**INSTRUCTIONS TO FOLLOW**
Identify the lines containing the word "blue". Copy each one.
* start *
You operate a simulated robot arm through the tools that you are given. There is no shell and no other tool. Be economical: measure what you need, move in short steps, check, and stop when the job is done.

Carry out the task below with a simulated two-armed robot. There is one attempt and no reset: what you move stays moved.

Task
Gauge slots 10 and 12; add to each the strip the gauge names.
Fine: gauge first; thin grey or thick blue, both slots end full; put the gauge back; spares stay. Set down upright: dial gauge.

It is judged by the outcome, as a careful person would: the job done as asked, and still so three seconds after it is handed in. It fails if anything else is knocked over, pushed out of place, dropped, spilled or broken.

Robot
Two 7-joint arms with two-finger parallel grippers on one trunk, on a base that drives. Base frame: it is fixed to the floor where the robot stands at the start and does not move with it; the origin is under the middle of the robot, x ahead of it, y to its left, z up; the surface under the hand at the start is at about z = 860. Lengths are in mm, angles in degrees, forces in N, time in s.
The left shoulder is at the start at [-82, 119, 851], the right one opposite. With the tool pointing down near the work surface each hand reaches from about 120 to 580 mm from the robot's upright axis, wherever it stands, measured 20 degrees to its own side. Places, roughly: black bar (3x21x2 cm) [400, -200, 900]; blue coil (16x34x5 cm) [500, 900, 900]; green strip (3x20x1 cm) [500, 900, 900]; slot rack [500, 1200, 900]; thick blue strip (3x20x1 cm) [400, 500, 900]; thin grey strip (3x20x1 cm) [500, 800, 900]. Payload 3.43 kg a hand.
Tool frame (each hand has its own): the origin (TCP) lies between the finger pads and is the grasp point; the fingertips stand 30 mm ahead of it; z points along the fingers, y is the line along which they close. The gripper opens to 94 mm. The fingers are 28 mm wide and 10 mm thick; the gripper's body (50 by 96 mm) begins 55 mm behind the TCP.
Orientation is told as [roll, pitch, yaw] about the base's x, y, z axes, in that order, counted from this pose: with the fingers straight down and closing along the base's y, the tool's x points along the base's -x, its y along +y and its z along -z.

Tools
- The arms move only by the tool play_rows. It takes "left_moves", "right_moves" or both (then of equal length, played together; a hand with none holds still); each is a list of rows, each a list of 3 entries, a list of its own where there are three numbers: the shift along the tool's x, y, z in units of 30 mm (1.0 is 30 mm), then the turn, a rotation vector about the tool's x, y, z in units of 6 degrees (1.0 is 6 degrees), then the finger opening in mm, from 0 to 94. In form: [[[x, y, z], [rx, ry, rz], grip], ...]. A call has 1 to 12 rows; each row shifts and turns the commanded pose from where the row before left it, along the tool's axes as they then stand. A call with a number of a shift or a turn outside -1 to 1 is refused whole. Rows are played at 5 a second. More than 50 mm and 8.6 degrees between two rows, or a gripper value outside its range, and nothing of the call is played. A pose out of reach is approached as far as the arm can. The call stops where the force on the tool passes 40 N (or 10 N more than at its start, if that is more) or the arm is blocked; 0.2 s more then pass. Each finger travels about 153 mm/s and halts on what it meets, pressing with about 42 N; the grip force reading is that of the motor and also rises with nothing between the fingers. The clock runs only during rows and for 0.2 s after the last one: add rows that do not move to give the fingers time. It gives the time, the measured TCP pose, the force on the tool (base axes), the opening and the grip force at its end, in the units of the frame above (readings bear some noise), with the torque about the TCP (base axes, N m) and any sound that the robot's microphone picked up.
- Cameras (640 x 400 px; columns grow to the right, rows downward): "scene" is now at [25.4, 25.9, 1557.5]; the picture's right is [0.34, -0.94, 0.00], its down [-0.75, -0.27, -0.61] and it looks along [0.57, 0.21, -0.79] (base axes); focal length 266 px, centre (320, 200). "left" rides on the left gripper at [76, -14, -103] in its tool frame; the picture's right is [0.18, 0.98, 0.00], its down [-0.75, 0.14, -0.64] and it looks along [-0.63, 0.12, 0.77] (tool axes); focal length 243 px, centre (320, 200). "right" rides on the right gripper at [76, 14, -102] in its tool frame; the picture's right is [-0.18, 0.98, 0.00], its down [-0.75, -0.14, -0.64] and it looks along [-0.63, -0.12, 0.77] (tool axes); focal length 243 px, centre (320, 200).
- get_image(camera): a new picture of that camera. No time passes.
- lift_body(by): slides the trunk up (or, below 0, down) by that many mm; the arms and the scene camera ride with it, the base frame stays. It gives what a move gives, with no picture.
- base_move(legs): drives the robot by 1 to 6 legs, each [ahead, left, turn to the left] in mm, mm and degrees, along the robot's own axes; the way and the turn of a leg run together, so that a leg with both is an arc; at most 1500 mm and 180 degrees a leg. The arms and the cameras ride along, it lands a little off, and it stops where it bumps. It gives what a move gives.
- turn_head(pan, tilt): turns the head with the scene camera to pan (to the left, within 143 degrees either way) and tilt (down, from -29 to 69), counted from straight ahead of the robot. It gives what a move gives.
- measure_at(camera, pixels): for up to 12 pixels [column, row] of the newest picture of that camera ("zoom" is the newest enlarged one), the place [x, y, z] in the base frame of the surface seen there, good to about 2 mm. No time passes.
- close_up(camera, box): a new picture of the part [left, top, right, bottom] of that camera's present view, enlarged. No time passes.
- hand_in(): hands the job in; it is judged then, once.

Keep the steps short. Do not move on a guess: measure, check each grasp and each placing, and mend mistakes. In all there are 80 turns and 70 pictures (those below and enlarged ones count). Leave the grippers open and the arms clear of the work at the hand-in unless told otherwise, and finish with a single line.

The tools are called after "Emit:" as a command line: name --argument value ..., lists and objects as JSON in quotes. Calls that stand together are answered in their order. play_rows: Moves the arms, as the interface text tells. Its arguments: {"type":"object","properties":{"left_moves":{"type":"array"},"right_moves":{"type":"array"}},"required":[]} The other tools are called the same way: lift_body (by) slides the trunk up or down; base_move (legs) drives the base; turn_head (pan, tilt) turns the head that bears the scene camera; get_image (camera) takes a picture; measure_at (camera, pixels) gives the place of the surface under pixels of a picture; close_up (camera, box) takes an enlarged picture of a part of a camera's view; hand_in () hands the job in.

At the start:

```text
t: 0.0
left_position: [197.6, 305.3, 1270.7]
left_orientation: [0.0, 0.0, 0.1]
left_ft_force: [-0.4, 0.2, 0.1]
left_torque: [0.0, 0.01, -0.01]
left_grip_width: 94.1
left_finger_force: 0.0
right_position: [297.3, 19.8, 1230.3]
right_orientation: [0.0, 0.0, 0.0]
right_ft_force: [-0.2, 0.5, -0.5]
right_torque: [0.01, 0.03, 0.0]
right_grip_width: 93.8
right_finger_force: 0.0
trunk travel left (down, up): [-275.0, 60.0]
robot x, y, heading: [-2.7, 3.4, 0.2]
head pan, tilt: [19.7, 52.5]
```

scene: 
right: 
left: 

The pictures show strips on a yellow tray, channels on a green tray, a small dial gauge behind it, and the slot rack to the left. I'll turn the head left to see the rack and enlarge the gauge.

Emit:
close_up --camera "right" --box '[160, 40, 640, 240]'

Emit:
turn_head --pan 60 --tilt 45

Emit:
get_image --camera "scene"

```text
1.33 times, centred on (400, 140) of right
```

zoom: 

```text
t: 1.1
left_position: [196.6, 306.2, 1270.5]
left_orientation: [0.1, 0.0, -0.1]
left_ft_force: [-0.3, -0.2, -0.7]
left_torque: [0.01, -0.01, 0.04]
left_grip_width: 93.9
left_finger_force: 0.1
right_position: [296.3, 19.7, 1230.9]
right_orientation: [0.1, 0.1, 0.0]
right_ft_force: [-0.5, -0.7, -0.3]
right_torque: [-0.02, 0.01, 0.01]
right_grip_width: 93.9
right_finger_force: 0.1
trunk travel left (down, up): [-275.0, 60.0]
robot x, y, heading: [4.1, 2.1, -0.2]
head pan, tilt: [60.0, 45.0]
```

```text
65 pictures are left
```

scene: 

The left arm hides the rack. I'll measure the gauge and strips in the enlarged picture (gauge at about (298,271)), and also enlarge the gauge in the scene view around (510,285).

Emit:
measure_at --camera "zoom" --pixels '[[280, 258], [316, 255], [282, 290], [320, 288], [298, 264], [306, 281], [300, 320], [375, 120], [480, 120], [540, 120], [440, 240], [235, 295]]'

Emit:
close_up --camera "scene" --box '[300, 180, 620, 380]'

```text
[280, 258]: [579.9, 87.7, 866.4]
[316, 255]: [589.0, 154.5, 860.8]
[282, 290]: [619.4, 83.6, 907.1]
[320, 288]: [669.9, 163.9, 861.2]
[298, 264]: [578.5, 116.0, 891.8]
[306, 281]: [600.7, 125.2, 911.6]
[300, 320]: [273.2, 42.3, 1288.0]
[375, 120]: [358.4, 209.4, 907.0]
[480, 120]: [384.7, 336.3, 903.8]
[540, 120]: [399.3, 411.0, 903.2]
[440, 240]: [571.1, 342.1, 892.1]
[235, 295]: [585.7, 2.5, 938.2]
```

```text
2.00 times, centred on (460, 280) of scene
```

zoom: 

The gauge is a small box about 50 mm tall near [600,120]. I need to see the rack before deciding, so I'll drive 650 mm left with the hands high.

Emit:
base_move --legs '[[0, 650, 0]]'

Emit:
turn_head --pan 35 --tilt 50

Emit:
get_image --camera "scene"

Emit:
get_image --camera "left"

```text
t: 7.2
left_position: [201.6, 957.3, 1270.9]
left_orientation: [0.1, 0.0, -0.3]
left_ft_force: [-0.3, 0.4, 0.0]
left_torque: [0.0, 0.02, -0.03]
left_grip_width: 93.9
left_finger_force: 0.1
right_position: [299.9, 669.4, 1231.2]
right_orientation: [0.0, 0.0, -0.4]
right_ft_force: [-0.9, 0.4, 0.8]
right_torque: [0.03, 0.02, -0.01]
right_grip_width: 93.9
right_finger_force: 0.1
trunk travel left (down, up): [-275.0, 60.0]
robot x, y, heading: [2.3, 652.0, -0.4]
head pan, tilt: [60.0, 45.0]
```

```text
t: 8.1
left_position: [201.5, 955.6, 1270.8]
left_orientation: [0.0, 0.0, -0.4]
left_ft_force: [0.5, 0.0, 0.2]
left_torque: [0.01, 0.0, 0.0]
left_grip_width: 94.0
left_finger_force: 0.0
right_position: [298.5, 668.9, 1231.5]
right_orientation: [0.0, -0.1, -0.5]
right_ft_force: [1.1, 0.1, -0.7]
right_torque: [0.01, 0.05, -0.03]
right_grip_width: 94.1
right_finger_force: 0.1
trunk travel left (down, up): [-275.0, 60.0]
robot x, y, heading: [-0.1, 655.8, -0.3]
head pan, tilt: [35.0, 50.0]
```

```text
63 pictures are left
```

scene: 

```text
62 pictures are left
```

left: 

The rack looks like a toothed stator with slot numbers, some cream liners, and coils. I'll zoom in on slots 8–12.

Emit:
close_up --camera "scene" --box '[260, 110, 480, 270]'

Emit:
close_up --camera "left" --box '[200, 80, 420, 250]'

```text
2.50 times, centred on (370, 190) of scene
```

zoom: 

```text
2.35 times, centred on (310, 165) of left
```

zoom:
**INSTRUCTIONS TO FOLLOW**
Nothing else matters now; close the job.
* end *
**OUTPUT OF THE TASK**
Fine: gauge first; thin grey or thick blue, both slots end full; put the gauge back; spares stay. Set down upright: dial gauge.
The left shoulder is at the start at [-82, 119, 851], the right one opposite. With the tool pointing down near the work surface each hand reaches from about 120 to 580 mm from the robot's upright axis, wherever it stands, measured 20 degrees to its own side. Places, roughly: black bar (3x21x2 cm) [400, -200, 900]; blue coil (16x34x5 cm) [500, 900, 900]; green strip (3x20x1 cm) [500, 900, 900]; slot rack [500, 1200, 900]; thick blue strip (3x20x1 cm) [400, 500, 900]; thin grey strip (3x20x1 cm) [500, 800, 900]. Payload 3.43 kg a hand.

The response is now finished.